## Goal:
Can the data below be echoed back word for word? The answer is a Markdown table with a number under Position and the line under Text; leave empty lines out.

## Stored data:
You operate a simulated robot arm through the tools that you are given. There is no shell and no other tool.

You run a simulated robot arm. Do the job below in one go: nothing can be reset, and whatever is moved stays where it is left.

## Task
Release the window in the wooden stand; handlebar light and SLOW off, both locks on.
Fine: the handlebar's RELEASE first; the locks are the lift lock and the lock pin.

## Solution to this problem:
| Position | Text |
|---|---|
| 1 | You operate a simulated robot arm through the tools that you are given. There is no shell and no other tool. |
| 2 | You run a simulated robot arm. Do the job below in one go: nothing can be reset, and whatever is moved stays where it is left. |
| 3 | ## Task |
| 4 | Release the window in the wooden stand; handlebar light and SLOW off, both locks on. |
| 5 | Fine: the handlebar's RELEASE first; the locks are the lift lock and the lock pin. |